En este contexto, la figura de Francisco Franco ha pasado por diversas fases. En un primer momento, su figura quedó como eclipsada a nivel mediático, para pasar en la actualidad a ser un representante del mal radical. La generación de políticos que ocupó el poder a finales de los años setenta no pareció sentir la necesidad perentoria de “matar al padre”. Optó por la denominada política de reconciliación, que aceptaba la legitimidad de ambos bandos, aunque la visión oficial del régimen franquista pasó a ser abiertamente negativa. Por otra parte, es preciso reconocer que el dictador español no ha tenido suerte con sus biógrafos. A diferencia de Hitler o Mussolini, Franco no ha tenido su Renzo de Felice, Allan Bullock, Joachin C. Fest o Ian Kershaw. Ricardo de la Cierva nunca pasó de ser un periodista con ínfulas de erudición histórica, cuya ambición fue ante todo política. Su biografía de Franco resulta superficial y apologética en algunos casos. La del insigne medievalista Luis Suárez Fernández, adolece de un escaso conocimiento de la historia y de la sociedad española contemporánea. Su biografía es erudita, pero aburrida y carente de una visión de conjunto. Nada positivo puede decirse, a mi juicio, de la obra del hispanista británico Paul Preston, Franco. Caudillo de España, en la que se intenta establecer paralelo entre el dictador español y Adolfo Hitler. Reductio ad hitlerum, que diría Leo Strauss. Preston es un historiador absolutamente vulgar, carente de formación metodológica, cultural y sociológica. En las páginas de su obra, Franco aparece como un remedo histórico, no ya de Hitler, sino de Felipe II, tan negativo en el imaginario británico, como “Demonio del Mediodía”. Demonología pura. Sin interés. Quizás la mejor obra dedicada a la figura del dictador español haya sido la de Juan Pablo Fusi, Franco. Autoritarismo y poder personal. Escrita desde una perspectiva liberal, se trata de un ensayo crítico, pero, al mismo tiempo, empático y moderado en sus juicios e interpretaciones, Su único defecto es que no se trata propiamente hablando de una biografía exhaustiva y sistemática, sino de un ensayo interpretativo. No obstante, creo que la obra del discípulo de Raymond Carr marca el camino a seguir para una biografía de Franco a la altura de los tiempos.
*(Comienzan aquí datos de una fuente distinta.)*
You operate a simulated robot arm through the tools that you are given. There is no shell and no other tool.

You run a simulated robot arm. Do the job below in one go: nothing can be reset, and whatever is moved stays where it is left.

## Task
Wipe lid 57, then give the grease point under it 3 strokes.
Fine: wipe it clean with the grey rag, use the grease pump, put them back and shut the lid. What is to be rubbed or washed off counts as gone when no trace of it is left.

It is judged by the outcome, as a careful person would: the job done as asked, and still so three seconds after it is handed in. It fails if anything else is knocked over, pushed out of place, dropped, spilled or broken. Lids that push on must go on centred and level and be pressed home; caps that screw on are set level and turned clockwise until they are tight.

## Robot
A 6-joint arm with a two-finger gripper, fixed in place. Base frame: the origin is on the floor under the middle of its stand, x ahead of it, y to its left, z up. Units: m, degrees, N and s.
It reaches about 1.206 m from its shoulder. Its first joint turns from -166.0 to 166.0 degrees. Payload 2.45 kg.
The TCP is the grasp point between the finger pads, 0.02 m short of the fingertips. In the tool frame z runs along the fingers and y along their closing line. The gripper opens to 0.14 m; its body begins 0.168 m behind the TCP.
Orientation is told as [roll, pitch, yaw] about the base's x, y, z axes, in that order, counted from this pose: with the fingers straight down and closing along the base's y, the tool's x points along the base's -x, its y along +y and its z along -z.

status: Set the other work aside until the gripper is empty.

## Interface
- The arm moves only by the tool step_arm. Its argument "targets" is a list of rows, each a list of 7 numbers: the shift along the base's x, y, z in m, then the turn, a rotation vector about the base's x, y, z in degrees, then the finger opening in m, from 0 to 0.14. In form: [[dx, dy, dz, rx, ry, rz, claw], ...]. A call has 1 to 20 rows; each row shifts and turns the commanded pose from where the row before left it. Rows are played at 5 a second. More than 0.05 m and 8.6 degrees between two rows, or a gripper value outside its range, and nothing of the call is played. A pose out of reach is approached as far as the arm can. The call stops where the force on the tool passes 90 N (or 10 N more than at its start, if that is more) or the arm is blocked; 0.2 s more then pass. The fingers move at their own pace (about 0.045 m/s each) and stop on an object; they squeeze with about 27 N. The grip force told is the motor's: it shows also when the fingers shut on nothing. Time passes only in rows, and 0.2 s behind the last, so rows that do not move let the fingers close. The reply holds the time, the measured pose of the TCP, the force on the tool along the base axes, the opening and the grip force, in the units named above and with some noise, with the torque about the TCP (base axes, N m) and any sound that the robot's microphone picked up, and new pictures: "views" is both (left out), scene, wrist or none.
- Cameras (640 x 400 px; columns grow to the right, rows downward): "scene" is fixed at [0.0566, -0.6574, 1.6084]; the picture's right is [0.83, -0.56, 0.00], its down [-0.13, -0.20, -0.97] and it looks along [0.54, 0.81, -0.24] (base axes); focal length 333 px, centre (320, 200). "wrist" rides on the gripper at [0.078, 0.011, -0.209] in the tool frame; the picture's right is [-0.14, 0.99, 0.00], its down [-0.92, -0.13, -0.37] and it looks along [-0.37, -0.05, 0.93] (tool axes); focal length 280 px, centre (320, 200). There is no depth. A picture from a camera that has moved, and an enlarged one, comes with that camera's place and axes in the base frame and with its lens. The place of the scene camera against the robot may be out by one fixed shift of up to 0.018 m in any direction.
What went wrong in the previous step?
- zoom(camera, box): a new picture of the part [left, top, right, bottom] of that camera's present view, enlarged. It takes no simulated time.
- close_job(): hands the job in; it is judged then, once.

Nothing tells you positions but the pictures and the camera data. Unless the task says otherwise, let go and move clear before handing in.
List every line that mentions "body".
Durante algunos años, la figura de Franco fue sometida a una especie de desdén historiográfico y mediático. No sin razón, el historiador Enrique Moradiellos publicaba, en 2002, un opúsculo biográfico titulado Franco. Crónica de un caudillo casi olvidado. Este libro seguía un método muy próximo al de Fusi, pero no aportaba nada nuevo. En una crítica, el periodista y editor Javier Pradera, uno de los grandes inquisidores mediáticos de la España contemporánea, atribuía ese olvido a la “mediocridad” del dictador español. El tema de la supuesta “mediocridad” de Franco, ya planteado como hemos visto por Jaime Gil de Biedma, siempre me ha parecido el último recurso de los perezosos mentales, que en los campos historiográfico, cultural y mediático, son legión. Es como atribuir todos los males de España a, por ejemplo, la Inquisición. Algo que nunca he comprendido. ¿Cómo un hombre tan mediocre pudo ser el general más joven de Europa, ganar una guerra civil terrible, ocupar durante tanto tiempo el poder, morir en la cama y presidir la mayor transformación social y económica experimentada por la sociedad española en siglos? Franco siempre me ha parecido un maestro del realismo político y me resulta asombrosa su capacidad de adaptación a diversas situaciones y contextos políticos y sociales. Alguien que comparte fotografías, a lo largo de su mandato, con personajes históricos tan diversos e incluso antagónicos como Adolfo Hitler, Benito Mussolini, Philippe Pétain, Dwight Eisehower, Gamal Adber Nasser, Haile Selassie, Charles de Gaulle, Antonio de Oliveira Salazar, Grace Kelly, James Stewart, Danny Kaye, Eva Perón, Héctor J. Cámpora, el Sha de Irán, Norodón Sihanuk, Saud de Arabia, Richard Nixon, Gerald Ford, Juan Domingo Perón, Henry Kissinger, Ronald Reagan, Habid Bourgiba, Konrad Adenauer, etc, etc, no puede ser caracterizado como un personaje mediocre. Sin embargo, nuestra historiografía lo ha desdeñado; y seguimos sin tener una biografía exhaustiva sobre su figura, personalidad y trayectoria política.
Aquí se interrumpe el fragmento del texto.